## Excerpt
** start **

И, наконец, последний момент следует отметить в «Справке»: чекисты попытались создать впечатление, что с помощью Берзина Колыма стала мощным гнездом иностранных шпионов. В тексте говорится, что среди вольнонаемных репрессированных работников – по национальностям:

«Латыши – 16. Немцы – 19. Греки – 2. Эстонцы – 9. Финны – 2. Поляки – 22. Румыны – 3. Корейцы – 1. Литовцы – 1. Китайцы – 1. Венгерцы – 1.»

«В числе арестованных, – писалось в «Справке», —

…Шпионов:

а) японских – 52,

б) германских – 35,

в) польских – 27,

г) латвийских – 8,

д) английских – 7,

е) итальянских – 2,

ж) французских – 4,

з) американских – 3,

и) финских – 3,

к) эстонских – 4,

л) румынских – 4,

м) литовских – 2»156.

Как видно, в шпионы того или иного государства УНКВД записывало не только граждан, которые «подходили» по национальности к этому государству. Например, репрессировали 22 поляка, в то же время польских «шпионов» оказалось 27. Выходит, пятеро из этих «шпионов» были русские, или украинцы, или татары и тому подобное.

А уже с японскими «шпионами» московская бригада попала совсем в затруднительное положение. Поскольку к Колыме ближе других «враждебных» стран тогда находилась Япония, то чекисты и записали больше всего японских «шпионов» – аж 52 человека. Но ведь ни одного японца в Дальстрое не работало и не жило. Пришлось УНКВД записывать в японские шпионы работников любых национальностей. Так, нескольких латышей они сделали «шпионами» сразу двух государств – Японии и Германии.

** end **

## What is asked
Copy the excerpt in full.

## Stored data
** start **

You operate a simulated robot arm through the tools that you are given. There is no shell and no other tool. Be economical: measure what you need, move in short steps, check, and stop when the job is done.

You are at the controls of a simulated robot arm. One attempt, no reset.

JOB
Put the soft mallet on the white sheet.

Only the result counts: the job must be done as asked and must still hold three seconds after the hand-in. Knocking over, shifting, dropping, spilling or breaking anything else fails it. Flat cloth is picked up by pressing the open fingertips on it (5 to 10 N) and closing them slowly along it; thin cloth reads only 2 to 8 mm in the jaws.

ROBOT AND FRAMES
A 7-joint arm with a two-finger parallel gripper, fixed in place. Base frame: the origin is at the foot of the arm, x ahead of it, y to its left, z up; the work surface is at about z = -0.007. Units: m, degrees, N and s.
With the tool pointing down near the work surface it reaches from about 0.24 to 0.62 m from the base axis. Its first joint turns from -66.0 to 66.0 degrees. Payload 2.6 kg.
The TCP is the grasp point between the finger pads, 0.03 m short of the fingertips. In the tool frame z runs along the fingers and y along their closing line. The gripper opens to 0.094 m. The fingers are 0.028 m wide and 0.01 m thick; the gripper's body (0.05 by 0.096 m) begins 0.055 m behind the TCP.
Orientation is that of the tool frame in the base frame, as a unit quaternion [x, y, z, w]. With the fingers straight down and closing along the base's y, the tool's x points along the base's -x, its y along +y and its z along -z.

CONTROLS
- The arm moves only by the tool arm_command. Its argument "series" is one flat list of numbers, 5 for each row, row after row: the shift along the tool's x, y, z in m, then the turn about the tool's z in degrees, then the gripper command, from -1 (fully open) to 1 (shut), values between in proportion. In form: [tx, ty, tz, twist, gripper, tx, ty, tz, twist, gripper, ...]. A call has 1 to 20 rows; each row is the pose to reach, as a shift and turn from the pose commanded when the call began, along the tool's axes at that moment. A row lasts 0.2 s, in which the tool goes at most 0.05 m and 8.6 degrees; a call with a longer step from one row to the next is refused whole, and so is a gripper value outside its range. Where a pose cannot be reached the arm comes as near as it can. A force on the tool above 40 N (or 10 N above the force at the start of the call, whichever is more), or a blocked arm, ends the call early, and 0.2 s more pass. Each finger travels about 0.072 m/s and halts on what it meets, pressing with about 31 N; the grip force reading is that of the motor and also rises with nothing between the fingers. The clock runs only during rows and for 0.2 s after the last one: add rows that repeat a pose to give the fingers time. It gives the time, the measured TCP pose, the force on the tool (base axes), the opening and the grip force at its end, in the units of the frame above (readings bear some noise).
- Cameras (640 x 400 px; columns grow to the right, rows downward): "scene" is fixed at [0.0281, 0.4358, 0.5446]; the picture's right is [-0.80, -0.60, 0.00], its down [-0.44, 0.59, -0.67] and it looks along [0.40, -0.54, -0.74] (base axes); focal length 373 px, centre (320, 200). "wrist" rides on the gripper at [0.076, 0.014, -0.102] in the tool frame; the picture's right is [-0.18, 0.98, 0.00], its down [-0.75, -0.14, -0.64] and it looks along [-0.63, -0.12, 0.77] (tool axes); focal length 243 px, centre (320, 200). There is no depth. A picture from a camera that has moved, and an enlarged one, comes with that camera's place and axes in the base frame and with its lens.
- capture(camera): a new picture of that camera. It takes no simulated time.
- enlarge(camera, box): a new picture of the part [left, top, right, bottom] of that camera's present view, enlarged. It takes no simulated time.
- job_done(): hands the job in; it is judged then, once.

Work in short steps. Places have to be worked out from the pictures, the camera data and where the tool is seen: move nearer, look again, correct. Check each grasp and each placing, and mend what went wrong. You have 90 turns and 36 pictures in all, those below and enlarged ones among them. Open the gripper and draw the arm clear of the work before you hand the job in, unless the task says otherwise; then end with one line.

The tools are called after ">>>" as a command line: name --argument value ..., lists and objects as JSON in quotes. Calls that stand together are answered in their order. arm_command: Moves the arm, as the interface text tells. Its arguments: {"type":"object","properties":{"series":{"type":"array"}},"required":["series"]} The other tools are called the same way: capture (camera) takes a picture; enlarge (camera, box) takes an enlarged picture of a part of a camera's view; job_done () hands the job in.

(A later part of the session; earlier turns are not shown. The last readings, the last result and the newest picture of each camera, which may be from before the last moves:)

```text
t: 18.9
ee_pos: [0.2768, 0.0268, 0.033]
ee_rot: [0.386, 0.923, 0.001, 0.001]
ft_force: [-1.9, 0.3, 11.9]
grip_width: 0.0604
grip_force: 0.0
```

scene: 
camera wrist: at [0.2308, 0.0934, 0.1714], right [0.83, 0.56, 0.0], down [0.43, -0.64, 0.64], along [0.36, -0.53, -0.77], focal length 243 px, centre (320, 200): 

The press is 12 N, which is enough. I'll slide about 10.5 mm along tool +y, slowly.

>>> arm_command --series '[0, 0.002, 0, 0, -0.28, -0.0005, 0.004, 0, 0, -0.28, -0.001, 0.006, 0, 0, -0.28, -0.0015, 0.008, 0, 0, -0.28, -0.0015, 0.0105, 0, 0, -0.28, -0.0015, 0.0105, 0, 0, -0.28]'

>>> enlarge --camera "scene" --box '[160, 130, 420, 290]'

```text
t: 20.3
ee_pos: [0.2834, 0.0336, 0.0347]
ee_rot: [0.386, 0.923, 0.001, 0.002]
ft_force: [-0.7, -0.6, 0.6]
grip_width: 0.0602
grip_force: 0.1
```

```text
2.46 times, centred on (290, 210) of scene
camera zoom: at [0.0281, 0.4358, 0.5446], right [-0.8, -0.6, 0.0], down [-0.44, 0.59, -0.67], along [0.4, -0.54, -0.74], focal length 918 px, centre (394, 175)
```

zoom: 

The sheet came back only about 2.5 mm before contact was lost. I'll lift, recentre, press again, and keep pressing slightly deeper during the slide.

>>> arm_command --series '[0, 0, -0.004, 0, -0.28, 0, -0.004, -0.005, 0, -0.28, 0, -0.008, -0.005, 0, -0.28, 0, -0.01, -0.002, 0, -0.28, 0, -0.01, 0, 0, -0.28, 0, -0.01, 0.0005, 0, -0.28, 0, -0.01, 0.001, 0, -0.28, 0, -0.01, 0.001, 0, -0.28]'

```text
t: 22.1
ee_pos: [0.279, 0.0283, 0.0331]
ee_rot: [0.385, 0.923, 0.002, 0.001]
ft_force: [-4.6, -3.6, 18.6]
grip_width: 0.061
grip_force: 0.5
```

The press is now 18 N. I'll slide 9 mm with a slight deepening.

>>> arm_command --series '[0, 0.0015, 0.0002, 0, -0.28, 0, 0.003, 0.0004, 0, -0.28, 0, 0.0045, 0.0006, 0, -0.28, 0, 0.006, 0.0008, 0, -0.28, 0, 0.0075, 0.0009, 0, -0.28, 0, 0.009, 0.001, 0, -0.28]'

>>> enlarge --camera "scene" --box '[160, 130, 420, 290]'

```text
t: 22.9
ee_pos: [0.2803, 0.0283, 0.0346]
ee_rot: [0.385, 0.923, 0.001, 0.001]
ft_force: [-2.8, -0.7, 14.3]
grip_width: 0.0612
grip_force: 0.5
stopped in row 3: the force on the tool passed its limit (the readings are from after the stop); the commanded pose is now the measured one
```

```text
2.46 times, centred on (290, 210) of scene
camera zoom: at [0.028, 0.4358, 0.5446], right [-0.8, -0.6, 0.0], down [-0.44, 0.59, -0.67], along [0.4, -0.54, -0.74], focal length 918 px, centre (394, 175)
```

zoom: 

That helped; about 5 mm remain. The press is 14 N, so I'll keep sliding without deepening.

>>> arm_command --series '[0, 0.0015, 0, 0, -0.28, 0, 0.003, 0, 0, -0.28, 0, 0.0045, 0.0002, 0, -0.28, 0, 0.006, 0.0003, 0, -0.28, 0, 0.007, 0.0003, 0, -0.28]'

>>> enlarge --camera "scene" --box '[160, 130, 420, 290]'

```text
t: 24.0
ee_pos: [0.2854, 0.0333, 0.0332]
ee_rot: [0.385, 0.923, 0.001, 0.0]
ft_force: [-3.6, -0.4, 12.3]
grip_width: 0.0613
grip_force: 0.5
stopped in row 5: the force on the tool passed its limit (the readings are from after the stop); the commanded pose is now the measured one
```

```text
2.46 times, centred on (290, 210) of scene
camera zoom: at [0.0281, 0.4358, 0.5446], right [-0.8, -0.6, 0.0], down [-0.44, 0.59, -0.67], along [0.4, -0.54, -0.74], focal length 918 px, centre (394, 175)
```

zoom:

** end **

## Response to the exercise
И, наконец, последний момент следует отметить в «Справке»: чекисты попытались создать впечатление, что с помощью Берзина Колыма стала мощным гнездом иностранных шпионов. В тексте говорится, что среди вольнонаемных репрессированных работников – по национальностям:

«Латыши – 16. Немцы – 19. Греки – 2. Эстонцы – 9. Финны – 2. Поляки – 22. Румыны – 3. Корейцы – 1. Литовцы – 1. Китайцы – 1. Венгерцы – 1.»

«В числе арестованных, – писалось в «Справке», —

…Шпионов:

а) японских – 52,

б) германских – 35,

в) польских – 27,

г) латвийских – 8,

д) английских – 7,

е) итальянских – 2,

ж) французских – 4,

з) американских – 3,

и) финских – 3,

к) эстонских – 4,

л) румынских – 4,

м) литовских – 2»156.

Как видно, в шпионы того или иного государства УНКВД записывало не только граждан, которые «подходили» по национальности к этому государству. Например, репрессировали 22 поляка, в то же время польских «шпионов» оказалось 27. Выходит, пятеро из этих «шпионов» были русские, или украинцы, или татары и тому подобное.

А уже с японскими «шпионами» московская бригада попала совсем в затруднительное положение. Поскольку к Колыме ближе других «враждебных» стран тогда находилась Япония, то чекисты и записали больше всего японских «шпионов» – аж 52 человека. Но ведь ни одного японца в Дальстрое не работало и не жило. Пришлось УНКВД записывать в японские шпионы работников любых национальностей. Так, нескольких латышей они сделали «шпионами» сразу двух государств – Японии и Германии.